The appearance of pathological Q waves in the chronic phase of STEMI has been classically associated with myocardial necrosis, whereas Q waves in the early stages of STEMI may result from a transient loss of electrical function due to intense ischaemia [
10]. The exact mechanism of RWR has not been clarified, but the time course may give insight into the mechanism involved in this phenomenon. After the acute phase of STEMI, the infarcted myocardium may gradually shrink as part of the remodelling process. If myocardial fibres are then able to cover the infarcted area, this may result in RWR [
11]. However, this process may take several months to years while the RWR in case 1 occurred within 1 month. Bateman et al. [
1] explained early RWR by the existence of an ‘electrically silent’ area in context of myocardial stunning with transient loss of potential in cellular membrane.
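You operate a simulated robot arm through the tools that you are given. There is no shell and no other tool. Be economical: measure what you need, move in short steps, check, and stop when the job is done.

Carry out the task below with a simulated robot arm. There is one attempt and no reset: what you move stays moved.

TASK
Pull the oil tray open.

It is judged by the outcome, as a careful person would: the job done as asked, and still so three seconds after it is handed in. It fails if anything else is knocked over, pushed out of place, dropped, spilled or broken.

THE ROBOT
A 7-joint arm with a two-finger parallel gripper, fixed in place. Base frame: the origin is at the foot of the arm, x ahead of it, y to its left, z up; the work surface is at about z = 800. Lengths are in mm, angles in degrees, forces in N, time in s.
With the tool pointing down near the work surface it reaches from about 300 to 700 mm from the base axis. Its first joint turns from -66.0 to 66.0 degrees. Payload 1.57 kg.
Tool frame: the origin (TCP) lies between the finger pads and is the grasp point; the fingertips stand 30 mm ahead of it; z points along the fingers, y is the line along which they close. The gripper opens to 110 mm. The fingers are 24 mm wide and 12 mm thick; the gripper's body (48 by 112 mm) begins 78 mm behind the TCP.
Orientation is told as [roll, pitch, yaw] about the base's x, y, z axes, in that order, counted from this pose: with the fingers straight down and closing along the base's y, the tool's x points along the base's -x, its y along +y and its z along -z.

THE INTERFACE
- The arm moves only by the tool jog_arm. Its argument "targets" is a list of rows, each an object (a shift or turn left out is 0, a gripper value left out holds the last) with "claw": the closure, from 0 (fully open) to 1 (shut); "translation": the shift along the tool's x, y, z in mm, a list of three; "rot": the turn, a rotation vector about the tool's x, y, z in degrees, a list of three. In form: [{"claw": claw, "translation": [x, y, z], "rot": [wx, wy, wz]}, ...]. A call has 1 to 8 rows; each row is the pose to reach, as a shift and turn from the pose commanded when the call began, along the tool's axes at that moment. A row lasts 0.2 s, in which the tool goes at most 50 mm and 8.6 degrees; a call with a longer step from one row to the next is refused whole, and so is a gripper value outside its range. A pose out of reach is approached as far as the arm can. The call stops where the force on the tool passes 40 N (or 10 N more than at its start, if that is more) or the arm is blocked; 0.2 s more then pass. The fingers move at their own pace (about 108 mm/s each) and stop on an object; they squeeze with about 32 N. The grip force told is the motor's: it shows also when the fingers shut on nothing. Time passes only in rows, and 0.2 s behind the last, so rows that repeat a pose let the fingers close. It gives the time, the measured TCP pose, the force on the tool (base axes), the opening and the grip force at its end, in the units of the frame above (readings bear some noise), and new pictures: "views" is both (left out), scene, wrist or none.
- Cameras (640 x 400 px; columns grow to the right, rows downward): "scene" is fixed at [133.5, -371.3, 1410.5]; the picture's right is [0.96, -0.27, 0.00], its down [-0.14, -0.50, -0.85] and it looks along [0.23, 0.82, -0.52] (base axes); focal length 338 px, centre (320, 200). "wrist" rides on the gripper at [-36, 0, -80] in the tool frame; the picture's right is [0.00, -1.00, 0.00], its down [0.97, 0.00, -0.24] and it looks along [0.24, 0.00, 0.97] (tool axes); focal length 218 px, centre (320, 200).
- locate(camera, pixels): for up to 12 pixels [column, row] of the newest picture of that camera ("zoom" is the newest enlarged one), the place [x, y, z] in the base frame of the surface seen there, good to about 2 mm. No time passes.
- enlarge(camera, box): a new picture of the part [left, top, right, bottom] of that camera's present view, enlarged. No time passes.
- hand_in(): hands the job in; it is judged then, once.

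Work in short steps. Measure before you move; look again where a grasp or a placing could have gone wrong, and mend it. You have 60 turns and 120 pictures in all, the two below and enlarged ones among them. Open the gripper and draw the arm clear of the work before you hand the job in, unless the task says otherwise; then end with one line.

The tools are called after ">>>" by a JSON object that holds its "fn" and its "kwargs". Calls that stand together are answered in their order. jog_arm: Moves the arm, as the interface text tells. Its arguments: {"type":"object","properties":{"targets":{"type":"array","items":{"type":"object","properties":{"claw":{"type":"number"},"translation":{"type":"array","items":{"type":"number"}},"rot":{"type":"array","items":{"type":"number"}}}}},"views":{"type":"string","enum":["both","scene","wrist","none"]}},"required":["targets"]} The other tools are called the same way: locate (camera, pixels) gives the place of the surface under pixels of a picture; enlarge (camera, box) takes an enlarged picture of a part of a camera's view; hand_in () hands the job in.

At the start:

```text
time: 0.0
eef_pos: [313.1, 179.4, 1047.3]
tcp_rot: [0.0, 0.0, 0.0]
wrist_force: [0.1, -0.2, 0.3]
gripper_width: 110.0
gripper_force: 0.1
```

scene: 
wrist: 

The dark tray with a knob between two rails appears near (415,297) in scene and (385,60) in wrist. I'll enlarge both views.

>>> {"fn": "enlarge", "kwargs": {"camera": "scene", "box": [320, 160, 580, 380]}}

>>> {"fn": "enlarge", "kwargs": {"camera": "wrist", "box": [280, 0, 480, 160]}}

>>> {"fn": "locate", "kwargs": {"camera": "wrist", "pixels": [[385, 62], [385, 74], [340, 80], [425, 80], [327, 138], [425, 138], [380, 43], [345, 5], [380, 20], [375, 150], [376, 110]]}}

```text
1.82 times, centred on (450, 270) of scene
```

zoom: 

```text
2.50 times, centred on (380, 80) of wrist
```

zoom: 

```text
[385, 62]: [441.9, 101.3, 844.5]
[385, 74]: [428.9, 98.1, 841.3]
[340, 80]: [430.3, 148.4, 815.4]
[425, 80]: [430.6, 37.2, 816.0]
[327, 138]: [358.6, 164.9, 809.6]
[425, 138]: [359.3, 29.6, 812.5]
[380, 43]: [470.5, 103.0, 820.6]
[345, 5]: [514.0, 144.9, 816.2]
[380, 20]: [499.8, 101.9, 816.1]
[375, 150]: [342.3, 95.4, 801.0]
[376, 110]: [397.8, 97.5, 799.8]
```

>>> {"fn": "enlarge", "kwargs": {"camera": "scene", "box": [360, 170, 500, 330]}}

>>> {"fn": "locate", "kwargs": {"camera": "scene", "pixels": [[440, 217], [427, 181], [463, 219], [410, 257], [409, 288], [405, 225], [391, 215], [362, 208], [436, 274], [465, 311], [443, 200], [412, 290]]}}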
Finally, the exact position of precordial electrodes could vary during recording of the ECGs influencing R-wave voltage. This seems of minor influence in case 1 as all follow-up ECGs consistently showed complete RWR.
The prognostic significance of RWR remains unclear. Several studies [
2,
4,
6,
7,
9] reported that patients with RWR had a smaller infarct size and better left ventricular function whereas Iwasaki et al. [
5] showed no such association. The CMR in case 1 showed a smaller infarct size and peri-infarct border zone as compared with case 2. The peri-infarct border zone is postulated to represent a mix of viable and scarred myocardium. This heterogeneous region may act as a substrate for ventricular arrhythmic events which is an indicator of prognosis [
12]. In this case, the occurrence of RWR corresponded with a better myocardial recovery revealed by CMR and therefore may provide important prognostic information. By reporting these cases, we would like to create awareness of this phenomenon and encourage future research to enlighten its significance.